# START OF Data section

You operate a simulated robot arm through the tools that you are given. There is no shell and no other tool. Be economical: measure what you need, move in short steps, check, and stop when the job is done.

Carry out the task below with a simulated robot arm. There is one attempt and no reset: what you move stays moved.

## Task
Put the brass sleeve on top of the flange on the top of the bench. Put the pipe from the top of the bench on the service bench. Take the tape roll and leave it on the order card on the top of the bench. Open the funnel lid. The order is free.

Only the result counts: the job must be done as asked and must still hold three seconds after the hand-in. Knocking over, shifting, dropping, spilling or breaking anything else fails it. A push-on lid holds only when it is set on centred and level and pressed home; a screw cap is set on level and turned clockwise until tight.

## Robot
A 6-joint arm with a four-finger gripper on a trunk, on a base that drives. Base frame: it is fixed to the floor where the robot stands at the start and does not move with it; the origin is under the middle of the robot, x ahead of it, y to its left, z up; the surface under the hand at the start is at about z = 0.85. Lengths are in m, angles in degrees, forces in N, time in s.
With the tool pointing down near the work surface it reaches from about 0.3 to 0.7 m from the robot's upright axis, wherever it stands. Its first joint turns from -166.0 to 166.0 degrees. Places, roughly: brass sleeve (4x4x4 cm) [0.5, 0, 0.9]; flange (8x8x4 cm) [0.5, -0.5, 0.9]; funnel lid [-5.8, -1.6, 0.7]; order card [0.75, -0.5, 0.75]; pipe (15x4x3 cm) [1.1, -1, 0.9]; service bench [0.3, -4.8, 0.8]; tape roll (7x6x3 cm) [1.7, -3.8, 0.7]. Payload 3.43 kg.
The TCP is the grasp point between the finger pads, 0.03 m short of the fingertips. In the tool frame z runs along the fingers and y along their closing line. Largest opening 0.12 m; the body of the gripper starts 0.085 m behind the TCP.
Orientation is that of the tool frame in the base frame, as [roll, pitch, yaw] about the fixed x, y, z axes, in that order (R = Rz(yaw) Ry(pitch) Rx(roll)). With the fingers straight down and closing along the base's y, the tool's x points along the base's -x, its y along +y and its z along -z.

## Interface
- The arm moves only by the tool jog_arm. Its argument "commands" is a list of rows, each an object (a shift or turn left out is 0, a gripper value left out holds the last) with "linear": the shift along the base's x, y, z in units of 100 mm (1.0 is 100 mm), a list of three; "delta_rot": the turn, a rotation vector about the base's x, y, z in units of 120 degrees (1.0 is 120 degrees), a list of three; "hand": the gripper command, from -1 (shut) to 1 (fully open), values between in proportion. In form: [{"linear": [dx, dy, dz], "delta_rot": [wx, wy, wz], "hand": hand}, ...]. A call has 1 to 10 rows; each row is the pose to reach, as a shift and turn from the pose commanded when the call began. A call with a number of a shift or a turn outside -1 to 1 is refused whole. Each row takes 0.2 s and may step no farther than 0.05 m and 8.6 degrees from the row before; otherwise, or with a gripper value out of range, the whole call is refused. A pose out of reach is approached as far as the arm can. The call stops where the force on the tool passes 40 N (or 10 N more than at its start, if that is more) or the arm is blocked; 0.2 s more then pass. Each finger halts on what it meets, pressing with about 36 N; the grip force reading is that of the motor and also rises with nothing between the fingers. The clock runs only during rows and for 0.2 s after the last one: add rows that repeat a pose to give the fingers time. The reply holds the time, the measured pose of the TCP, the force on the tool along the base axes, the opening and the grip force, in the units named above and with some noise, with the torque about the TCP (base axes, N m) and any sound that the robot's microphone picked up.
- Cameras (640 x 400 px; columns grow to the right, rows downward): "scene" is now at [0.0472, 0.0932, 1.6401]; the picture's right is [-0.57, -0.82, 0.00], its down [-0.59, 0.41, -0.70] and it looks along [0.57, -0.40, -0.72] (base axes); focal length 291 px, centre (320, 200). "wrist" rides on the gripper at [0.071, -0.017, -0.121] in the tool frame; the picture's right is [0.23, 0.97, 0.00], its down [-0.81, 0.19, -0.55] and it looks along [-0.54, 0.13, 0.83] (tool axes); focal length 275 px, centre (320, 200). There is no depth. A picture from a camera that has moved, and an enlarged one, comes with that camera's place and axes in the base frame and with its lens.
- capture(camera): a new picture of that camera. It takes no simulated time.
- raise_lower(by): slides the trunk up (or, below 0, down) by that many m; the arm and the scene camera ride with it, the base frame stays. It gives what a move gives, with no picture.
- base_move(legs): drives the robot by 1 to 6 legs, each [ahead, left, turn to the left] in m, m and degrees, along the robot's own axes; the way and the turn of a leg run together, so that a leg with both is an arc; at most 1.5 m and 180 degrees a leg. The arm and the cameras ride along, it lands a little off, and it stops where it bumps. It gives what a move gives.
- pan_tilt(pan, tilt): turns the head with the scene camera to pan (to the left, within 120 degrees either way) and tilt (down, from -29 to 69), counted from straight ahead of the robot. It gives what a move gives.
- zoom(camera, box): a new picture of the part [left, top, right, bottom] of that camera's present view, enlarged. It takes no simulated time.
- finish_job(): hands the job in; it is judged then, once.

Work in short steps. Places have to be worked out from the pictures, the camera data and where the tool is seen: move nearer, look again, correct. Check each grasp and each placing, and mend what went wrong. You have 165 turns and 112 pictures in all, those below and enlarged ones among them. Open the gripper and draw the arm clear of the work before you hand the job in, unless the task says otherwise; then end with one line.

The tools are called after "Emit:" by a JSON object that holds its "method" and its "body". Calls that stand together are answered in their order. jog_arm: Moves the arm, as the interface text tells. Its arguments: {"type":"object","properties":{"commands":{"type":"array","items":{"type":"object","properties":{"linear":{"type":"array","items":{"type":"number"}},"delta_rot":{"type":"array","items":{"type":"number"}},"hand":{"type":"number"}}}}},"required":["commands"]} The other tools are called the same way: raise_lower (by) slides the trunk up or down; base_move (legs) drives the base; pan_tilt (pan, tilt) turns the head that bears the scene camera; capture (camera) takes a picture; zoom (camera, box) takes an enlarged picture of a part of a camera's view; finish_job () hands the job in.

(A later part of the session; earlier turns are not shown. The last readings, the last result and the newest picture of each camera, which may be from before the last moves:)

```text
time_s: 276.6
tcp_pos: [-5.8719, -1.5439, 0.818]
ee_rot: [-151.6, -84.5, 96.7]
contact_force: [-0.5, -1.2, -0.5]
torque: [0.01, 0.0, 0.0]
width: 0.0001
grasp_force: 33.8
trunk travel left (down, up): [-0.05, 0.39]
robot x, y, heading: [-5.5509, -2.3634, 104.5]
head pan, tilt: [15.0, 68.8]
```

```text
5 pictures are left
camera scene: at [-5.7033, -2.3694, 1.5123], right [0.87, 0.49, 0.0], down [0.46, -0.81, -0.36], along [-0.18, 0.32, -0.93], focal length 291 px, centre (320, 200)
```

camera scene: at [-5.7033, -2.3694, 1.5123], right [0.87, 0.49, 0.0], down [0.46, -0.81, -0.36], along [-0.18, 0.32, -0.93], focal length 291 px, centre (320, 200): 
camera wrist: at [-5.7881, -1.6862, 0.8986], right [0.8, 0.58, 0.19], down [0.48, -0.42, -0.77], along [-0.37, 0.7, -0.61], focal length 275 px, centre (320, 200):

# END OF Data section
# START OF Data section

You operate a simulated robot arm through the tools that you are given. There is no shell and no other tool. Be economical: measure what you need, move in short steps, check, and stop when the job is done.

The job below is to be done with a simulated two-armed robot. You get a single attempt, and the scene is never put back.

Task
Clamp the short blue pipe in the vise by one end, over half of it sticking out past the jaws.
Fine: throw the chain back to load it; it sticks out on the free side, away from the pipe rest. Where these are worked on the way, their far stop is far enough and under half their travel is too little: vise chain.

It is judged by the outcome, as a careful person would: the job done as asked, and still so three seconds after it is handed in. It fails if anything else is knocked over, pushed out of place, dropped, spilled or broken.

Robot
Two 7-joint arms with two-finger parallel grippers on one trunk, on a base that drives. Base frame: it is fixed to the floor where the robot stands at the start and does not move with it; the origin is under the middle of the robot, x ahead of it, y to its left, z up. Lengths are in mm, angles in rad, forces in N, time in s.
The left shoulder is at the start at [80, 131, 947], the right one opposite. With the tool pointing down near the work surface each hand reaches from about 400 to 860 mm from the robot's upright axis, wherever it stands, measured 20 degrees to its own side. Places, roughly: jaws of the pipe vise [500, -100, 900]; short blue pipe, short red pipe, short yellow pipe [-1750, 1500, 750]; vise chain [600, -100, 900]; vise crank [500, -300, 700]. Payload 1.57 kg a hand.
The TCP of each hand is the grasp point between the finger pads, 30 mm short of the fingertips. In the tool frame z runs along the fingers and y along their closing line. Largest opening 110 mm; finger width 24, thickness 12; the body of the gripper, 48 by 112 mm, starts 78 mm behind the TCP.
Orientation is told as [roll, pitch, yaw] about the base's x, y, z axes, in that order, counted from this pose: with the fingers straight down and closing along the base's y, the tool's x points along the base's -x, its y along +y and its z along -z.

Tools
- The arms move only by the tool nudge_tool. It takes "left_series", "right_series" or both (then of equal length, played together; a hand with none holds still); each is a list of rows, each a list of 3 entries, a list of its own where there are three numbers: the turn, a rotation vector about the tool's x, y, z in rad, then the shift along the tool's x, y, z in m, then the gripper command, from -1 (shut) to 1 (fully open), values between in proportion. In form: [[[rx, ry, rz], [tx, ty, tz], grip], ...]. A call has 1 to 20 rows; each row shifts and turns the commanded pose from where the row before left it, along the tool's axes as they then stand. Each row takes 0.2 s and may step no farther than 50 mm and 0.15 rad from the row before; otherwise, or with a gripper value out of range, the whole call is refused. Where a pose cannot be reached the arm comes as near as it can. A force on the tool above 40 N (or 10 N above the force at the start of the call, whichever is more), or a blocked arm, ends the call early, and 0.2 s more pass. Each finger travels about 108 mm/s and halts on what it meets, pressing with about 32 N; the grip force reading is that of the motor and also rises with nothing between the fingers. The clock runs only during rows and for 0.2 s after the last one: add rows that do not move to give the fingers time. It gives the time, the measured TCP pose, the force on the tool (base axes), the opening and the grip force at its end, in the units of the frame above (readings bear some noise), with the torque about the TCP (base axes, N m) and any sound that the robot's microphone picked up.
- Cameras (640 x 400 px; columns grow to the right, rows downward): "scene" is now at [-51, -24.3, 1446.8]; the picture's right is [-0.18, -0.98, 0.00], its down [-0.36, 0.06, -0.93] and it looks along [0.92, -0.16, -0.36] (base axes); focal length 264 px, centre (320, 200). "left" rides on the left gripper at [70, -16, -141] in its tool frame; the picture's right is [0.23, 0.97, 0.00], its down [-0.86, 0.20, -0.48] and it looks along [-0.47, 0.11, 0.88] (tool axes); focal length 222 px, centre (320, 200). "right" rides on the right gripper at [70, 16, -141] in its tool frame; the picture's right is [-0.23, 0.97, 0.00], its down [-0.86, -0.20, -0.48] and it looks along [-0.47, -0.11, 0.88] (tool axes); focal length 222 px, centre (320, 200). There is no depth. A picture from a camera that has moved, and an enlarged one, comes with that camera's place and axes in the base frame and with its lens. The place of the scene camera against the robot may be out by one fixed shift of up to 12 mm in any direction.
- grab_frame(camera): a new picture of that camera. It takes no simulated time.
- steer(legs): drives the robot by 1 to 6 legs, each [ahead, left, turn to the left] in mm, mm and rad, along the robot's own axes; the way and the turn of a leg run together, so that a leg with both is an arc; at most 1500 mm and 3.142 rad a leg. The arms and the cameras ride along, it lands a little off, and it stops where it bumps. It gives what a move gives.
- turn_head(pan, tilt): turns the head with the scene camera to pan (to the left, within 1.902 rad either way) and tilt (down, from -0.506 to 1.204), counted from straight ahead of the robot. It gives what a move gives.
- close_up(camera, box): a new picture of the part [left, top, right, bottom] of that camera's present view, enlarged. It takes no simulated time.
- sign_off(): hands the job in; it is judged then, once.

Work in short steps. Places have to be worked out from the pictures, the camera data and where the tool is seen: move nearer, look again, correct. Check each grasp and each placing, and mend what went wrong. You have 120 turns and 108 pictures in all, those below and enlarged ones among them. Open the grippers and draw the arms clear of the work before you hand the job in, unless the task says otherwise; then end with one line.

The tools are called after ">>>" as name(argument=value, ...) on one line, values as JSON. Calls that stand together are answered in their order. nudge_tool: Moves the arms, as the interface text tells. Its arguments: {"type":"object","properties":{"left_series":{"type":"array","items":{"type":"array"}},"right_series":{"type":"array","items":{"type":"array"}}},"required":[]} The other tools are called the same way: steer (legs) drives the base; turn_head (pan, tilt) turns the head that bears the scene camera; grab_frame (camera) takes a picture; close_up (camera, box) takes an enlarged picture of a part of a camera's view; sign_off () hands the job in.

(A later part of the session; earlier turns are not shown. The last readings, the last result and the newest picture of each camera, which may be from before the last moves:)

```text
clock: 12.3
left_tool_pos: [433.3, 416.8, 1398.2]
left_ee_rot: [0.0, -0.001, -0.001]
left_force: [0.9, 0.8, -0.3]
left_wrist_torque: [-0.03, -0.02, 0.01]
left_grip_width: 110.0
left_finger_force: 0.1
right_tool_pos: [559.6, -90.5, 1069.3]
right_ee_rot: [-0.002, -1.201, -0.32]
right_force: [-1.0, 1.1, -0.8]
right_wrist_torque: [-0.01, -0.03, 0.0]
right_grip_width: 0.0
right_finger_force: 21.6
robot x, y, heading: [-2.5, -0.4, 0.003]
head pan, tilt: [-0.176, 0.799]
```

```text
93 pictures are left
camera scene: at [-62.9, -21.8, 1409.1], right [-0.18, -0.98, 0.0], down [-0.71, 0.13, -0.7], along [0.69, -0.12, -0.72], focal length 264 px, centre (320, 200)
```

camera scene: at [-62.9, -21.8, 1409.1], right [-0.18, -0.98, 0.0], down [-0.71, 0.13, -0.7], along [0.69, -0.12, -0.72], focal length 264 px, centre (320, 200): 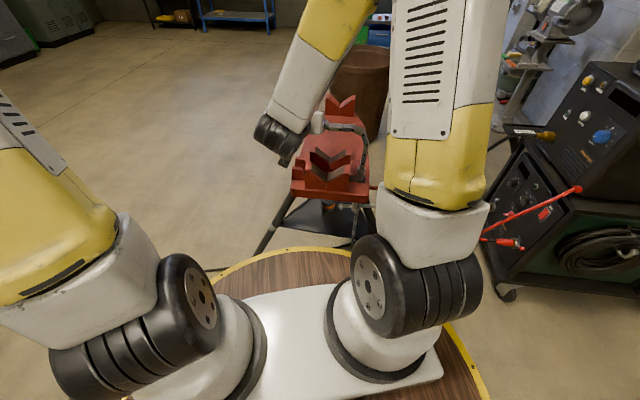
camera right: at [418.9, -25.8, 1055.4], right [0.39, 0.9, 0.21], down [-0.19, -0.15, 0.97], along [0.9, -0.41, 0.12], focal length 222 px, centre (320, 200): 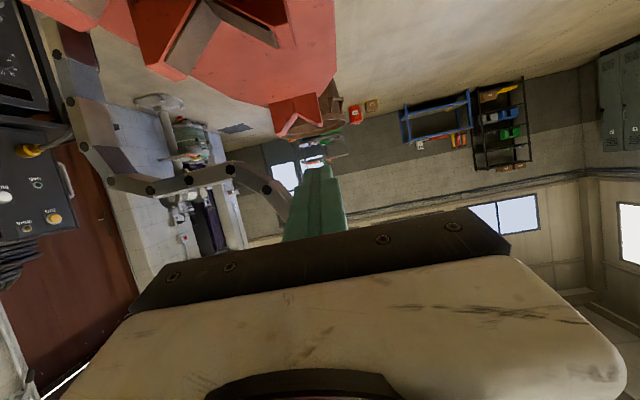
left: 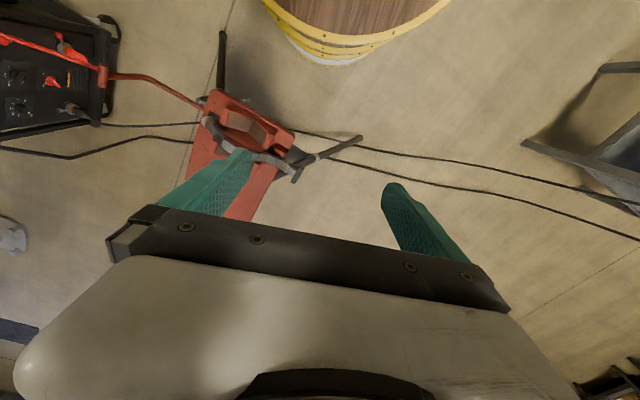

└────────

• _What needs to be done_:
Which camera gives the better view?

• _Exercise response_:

# END OF Data section

• _What needs to be done_:
Extract every line from the records above that contains the word "attempt".

• _Exercise response_:
Carry out the task below with a simulated robot arm. There is one attempt and no reset: what you move stays moved.
The job below is to be done with a simulated two-armed robot. You get a single attempt, and the scene is never put back.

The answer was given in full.